Imagem: Bianca Taranti

Quais pautas e debates você quer trazer e/ou fortalecer dentro da Câmara durante os dois anos do seu mandato? 

Quero discutir também a questão da educação, as nossas creches, as creches comunitárias. Eu não concordo que o município, que diz que se dedica tanto à educação e mostra que não tem nenhuma criança fora da creche, somente trabalhe em meio período. Quero perguntar ao nosso Prefeito, quais são as mulheres periféricas que trabalham em meio período? Elas têm jornada dobrada. Mulheres que são professoras, da área da saúde, trabalham em duas, três escolas e em hospitais. Mulheres que trabalham como diaristas não trabalham meio período fazendo faxina em uma casa e vão para casa. Elas pegam duas três faxinas por dia. E os seus filhos ficam onde? É uma das lutas que eu vou travar dentro da Câmara Municipal. Nós temos que olhar para as famílias. Eu participei uma vez de uma audiência em que disseram que não iriam cuidar da família de ninguém. “Nós temos que cuidar da educação, não da família.” Mas como pensar em educação, em formação infantil, sem pensar na família? É isso que está acontecendo: as crianças estão na creche e acabou. “Te vira com o resto”. Não é assim! Não é essa construção e essa educação que temos que temos que fazer. 

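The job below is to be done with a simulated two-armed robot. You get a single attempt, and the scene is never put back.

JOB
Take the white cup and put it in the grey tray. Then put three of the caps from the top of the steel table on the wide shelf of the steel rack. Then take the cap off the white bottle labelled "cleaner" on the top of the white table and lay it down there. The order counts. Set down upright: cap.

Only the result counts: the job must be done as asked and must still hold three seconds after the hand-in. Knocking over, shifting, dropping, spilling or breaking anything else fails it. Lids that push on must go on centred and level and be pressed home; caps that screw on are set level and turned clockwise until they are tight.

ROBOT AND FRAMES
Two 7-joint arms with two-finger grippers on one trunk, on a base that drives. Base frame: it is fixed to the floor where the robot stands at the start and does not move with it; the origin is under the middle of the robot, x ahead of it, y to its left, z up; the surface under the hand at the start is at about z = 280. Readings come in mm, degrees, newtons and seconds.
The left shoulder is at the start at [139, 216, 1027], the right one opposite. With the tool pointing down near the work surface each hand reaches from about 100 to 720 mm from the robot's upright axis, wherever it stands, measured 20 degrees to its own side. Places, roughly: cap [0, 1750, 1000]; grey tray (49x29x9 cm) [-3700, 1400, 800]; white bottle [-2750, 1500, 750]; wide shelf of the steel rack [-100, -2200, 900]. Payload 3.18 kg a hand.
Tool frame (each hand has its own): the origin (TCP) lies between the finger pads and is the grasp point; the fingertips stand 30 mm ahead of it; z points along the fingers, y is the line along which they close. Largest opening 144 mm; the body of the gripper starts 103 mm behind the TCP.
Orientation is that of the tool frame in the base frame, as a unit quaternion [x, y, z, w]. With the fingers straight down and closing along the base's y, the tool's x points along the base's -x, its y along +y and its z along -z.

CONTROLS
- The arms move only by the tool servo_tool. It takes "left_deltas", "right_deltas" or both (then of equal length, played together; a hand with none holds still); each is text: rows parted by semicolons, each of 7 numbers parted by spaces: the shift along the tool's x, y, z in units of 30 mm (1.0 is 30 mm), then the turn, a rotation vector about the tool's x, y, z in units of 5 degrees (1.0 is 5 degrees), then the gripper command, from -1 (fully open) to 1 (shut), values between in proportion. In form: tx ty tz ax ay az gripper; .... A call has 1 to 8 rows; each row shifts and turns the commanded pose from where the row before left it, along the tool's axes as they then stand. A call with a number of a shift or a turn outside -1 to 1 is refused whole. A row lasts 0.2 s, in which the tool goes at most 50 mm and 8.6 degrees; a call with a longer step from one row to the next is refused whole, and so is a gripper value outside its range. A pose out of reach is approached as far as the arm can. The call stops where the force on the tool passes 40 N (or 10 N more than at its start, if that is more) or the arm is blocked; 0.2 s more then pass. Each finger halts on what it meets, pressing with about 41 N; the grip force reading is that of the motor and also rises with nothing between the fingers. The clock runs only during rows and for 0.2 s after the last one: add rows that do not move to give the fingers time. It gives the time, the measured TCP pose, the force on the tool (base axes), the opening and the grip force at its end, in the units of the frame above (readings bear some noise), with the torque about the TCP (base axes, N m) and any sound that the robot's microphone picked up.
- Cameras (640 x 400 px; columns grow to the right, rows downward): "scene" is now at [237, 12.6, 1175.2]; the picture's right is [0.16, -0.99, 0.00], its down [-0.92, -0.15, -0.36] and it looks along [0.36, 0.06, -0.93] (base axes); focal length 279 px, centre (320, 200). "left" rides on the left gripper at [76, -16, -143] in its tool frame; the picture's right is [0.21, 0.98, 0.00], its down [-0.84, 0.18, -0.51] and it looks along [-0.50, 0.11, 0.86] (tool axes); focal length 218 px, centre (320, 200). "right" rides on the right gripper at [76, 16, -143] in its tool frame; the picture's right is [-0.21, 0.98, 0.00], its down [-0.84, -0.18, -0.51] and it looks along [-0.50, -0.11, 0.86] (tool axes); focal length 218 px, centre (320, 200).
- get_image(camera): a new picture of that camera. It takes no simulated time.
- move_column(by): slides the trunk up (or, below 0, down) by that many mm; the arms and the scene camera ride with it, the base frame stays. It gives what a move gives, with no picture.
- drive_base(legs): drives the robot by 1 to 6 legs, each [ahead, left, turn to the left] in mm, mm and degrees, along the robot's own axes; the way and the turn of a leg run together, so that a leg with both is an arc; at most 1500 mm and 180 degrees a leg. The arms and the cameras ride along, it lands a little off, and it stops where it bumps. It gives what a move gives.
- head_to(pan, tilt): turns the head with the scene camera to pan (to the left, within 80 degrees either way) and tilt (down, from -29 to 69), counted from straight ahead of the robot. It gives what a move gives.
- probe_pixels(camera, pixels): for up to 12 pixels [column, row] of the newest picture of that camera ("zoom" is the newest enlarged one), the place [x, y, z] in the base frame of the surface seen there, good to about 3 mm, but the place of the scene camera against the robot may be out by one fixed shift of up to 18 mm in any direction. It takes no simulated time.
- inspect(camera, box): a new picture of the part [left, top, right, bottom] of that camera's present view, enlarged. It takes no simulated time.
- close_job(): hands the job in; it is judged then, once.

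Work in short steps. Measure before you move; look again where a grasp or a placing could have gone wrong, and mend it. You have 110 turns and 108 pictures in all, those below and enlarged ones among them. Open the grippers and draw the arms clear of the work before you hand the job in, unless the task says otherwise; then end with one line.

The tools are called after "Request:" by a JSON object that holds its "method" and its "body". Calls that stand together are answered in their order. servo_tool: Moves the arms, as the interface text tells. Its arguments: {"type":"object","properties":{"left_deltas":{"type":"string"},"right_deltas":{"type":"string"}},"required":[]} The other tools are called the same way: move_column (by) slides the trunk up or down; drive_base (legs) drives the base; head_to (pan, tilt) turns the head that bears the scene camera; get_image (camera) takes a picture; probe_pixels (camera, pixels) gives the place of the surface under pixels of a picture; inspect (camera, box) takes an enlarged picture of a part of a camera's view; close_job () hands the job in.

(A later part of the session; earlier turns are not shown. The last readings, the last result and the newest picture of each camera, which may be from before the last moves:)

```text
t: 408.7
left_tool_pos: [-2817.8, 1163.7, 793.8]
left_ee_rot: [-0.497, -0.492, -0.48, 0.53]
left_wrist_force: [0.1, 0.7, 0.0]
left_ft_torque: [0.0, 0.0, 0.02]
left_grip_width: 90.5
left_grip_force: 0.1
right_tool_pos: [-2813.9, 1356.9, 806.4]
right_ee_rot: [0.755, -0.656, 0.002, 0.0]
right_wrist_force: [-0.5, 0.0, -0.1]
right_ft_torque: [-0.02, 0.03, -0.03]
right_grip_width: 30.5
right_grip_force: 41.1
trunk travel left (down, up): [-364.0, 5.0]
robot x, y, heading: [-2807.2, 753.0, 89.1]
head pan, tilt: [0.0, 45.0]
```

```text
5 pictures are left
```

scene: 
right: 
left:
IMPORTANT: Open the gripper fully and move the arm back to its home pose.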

Temos que lutar dentro do orçamento para que tenham mais políticas públicas dentro das nossas comunidades. A questão da habitação é muito séria. As pessoas precisam morar, precisamos ter essa discussão. Dentro do nosso Plano Diretor atualmente não tem essa discussão, não tem projetos habitacionais. A Prefeitura em quatro/cinco anos nunca entregou um projeto do Ministério da Cidade para se construir casas populares, sabendo que nós temos milhares de pessoas inscritas. E o projeto de aluguel social não alcança toda a população. Depois eles perguntam: “o que aquela família está fazendo embaixo da ponte?” E mandam tirar aquele povo debaixo do viaduto porque “é feio para a nossa cidade”.  Aquele pai, aquela mãe, fazendo plaquinha dizendo que quer trabalhar, que está com fome ou até mesmo pedir. Para uma cidade turística, eles consideram horrível, eles mandam para qualquer lugar, mas para onde essas pessoas vão, eles nem querem saber. Isso me deixa muito triste, não é uma cidade humana, que pensa na vida das pessoas. Temos que começar a ter esse olhar para o lado, ver que tem uma família, uma pessoa, precisando morar, precisando de acolhimento. Como se resolve isso? Temos que abrir esse debate com o município, com a sociedade, por mais que a gente não consiga resolver tudo. Não é só mais um vagabundo que está ali. Não é só colocar no abrigo para dormir e colocar na rua no outro dia. O problema continua. Como se trabalha isso? Ideias nós temos. Vamos lutar pelo orçamento, mas o executivo tem que bancar esse ônus e saber que a cidade precisa de ajuda. Estou aqui para dizer que temos que pensar na vida das pessoas.

Imagem: Bianca Taranti

Você tem uma relação íntima com a escola de samba Unidos da Coloninha. O seu primeiro desfile foi aos dez anos de idade. Ali você foi presidenta, conselheira e integrante da direção. Na Grande Florianópolis, você foi pioneira no samba, sendo a primeira mulher presidente da Associação das Velhas Guardas do Carnaval de Florianópolis. Como essa relação com a escola de samba e o Carnaval interferiram na sua formação e na sua forma de fazer e pensar política?  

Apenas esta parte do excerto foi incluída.